Last exhibition day in Moscow – it’s a slow one, enlivened by old babuschkas with string bags prowling the stands hoping for some give away or cheap merchandise. We have nothing to give away, but some Russian stands have queues of people snaffling the products, presumably for resale in the metro stations! The show is supposed to close at four, but dismantling is well under way at three pm.
We had a lot of interesting visitors over the show, and one of them in particular is a serious prospect. The buyer invites us to visit his company after the show and we jump at the opportunity. This is apparently a big detergent manufacturer privatised a few years ago, well known brand name, glossy brochure, sales all over Russia. Presumably then we will see a modern, efficient organisation? Reality is somewhat different…

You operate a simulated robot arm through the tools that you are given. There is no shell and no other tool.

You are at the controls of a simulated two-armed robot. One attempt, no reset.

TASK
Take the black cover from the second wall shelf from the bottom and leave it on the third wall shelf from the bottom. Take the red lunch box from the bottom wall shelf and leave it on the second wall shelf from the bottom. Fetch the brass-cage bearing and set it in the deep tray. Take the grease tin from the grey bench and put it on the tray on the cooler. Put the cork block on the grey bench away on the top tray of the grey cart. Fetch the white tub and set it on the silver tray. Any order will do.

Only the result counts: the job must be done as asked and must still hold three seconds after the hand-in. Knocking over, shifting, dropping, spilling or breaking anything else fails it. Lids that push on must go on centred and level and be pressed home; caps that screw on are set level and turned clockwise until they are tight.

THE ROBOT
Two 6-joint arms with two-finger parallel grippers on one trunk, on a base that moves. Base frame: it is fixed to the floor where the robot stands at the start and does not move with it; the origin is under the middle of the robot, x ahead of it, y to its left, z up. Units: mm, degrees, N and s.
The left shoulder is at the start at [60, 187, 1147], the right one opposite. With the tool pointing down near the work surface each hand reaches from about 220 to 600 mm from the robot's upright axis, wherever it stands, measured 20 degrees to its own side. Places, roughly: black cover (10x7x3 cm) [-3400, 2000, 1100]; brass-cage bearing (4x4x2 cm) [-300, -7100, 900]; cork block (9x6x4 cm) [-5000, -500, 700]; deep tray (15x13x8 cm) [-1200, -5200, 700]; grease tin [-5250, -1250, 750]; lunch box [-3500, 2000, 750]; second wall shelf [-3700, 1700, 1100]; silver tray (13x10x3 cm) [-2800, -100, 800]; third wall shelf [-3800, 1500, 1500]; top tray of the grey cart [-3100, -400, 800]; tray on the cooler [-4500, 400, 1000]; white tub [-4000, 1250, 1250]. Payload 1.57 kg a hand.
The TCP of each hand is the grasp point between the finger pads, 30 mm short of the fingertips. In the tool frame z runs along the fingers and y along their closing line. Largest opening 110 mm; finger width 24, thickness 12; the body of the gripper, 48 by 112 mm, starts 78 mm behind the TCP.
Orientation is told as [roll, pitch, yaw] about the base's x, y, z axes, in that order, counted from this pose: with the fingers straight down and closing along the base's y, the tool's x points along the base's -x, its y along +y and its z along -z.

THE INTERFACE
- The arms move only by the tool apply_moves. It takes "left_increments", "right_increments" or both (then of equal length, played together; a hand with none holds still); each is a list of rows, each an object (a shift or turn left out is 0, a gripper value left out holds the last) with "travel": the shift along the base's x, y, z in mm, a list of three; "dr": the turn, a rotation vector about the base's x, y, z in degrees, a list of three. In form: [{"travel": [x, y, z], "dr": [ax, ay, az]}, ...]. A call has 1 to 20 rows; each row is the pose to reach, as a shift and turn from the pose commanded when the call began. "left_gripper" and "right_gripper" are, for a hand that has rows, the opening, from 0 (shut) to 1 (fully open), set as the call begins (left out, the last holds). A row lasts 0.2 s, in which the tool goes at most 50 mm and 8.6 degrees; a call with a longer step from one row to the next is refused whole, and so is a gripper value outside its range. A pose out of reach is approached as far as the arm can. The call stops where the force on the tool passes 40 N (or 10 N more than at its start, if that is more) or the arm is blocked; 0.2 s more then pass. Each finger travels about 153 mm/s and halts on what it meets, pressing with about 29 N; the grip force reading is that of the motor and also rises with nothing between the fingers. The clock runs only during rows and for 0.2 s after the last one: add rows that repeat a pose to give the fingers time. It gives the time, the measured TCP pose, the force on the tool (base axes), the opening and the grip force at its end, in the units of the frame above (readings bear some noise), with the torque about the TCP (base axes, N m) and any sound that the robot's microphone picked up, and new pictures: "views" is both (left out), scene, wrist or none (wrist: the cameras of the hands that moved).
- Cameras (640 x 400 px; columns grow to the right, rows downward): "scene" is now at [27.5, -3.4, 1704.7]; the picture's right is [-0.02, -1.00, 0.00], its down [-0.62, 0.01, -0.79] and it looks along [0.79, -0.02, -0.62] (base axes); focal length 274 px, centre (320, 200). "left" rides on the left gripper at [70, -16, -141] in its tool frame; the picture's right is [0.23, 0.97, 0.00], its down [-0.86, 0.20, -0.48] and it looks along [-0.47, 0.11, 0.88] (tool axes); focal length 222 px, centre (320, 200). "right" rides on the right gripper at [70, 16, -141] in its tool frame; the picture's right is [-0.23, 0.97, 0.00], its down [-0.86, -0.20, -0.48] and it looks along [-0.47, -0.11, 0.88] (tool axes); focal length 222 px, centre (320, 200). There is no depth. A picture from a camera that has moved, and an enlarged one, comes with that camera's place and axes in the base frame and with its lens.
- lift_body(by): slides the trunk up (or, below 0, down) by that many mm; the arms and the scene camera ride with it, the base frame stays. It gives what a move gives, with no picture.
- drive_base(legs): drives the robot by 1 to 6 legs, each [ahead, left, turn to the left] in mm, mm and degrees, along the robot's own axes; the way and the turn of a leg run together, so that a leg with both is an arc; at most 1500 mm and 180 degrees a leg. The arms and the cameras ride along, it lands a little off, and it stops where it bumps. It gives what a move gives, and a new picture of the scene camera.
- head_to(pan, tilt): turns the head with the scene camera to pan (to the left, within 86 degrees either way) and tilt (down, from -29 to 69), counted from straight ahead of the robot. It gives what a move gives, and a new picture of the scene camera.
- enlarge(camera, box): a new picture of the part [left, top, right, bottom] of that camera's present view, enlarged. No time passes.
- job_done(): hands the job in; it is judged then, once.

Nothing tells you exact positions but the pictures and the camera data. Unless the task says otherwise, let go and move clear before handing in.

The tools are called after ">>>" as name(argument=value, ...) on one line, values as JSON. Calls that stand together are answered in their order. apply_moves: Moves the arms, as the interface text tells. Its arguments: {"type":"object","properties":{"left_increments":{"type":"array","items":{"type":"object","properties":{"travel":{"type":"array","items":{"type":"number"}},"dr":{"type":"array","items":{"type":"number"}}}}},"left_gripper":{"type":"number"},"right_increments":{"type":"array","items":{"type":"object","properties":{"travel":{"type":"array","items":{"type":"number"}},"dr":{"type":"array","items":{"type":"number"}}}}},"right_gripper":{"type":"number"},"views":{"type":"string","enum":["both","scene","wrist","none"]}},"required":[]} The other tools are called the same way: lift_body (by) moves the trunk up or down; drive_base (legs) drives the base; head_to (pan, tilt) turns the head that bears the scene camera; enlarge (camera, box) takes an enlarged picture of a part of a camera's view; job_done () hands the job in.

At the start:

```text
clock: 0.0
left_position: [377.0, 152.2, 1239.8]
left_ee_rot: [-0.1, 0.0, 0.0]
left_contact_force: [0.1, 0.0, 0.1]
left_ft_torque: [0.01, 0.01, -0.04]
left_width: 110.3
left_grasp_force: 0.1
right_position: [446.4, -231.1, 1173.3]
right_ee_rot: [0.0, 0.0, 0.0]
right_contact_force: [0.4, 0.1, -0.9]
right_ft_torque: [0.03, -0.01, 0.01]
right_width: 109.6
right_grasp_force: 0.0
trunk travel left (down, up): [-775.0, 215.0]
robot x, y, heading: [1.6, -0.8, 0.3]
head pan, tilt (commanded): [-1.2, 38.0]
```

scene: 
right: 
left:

As we arrive at the factory, we notice it is plonked in the middle of the housing complex. OK, detergent manufacture is not a petrochemicals plant, but not really the sort of thing you want cheek-by-jowl to your house! The main feature of the drab entrance is the guard and a massive steel turnstile gate. Is this maybe an ex-prison? The purchasing department is up six flights of stairs. No lift. As we go up, I can’t help but notice the electric wiring festooned along the ceiling. We then make some small talk with the purchasing manager but soon discover that the real decision maker is the MD who will meet us at dinner later. So we are taken on a factory tour, and here I have the feeling of stepping back 50 years in time. The factory is a series of buildings grouped around an unpaved courtyard: big lorries move back and forth churning up the melting snow into a muddy slush. We enter the raw materials store: piles of assorted powders on a concrete floor, pallets of carton boxes stored exposed to the elements with just a sheet of plastic to protect them, open barrels of solvents, with a guy smoking nearby??! We hurry on to the powder packaging department. Here things look better: two Italian-made filling lines whizz along, filling detergent powder in carton boxes. It could even be efficient, if only there were not a squad of ladies at the end, manually glueing the cartons closed, with a pot of glue and a brush! We move to the liquid filling area: oven cleaner flows from a spigot, one lady fills plastic bottles with her bare hands, three ladies stick on labels, still by hand!
This display of modern Russian industry leaves us somewhat dazed, so we decide to continue our discussions in the restaurant booked by our hosts. We drive in the company Lada to a local Ukrainian restaurant, part of a chain called Tarasbulba named after a Cossack medieval chieftain. The place is styled after a “traditional Ukrainian house” with farm implements hanging on the whitewashed walls and waiters in gaudy costumes. Whilst we wait for the MD to arrive, we begin our meal with a few starters: pickled vegetables, pickled garlic, pickles rolled up in lard, lard slices and pickled cucumbers. As you can imagine, Ukrainians seem to like lard and pickles!! Then a bowl of Borsch, the famous “Russian” beetroot soup that is actually an import from Ukraine. This was warming and hearty, especially as there was yet more lard within (!), and little yeast fritters.
At this point the MD hurries in. After the first greetings, he has the waiter bring our drinks, what else but Ukrainian vodka, known as gorilka! A toast is called for, we raise our glasses, I pour the liquid down my throat in the customary way, then… KABOOOOM! Now, I’ve had my share of strong drinks and can usually imbibe with a certain confidence… but this gorilka is enough to launch a Soyuz rocket into the stratosphere! For the stuff is not only alcoholic, but is steeped in red peppers and honey “for extra flavour”!!!
A pause of a couple of minutes whilst I regain my breath and wipe away the tears welling in my eyes, then we resume our business discussions. The debate centres not on the price of the product, but on the payment terms: the guy wants credit, but, despite the gorilka, my wits are still with me, and I want to see the colour of his money first. The argument rolls on for several minutes, but he is no position to argue – in the end he concedes on advance payment for first order and a vague promise on future credit for the following ones.
Unfortunately, the second course was served in the midst of the animated discussion, so my rabbit stew with garlic was rather congealed, but tasted nice! Another toast to future cooperation, this time with “standard” vodka (!) rounded off the meal.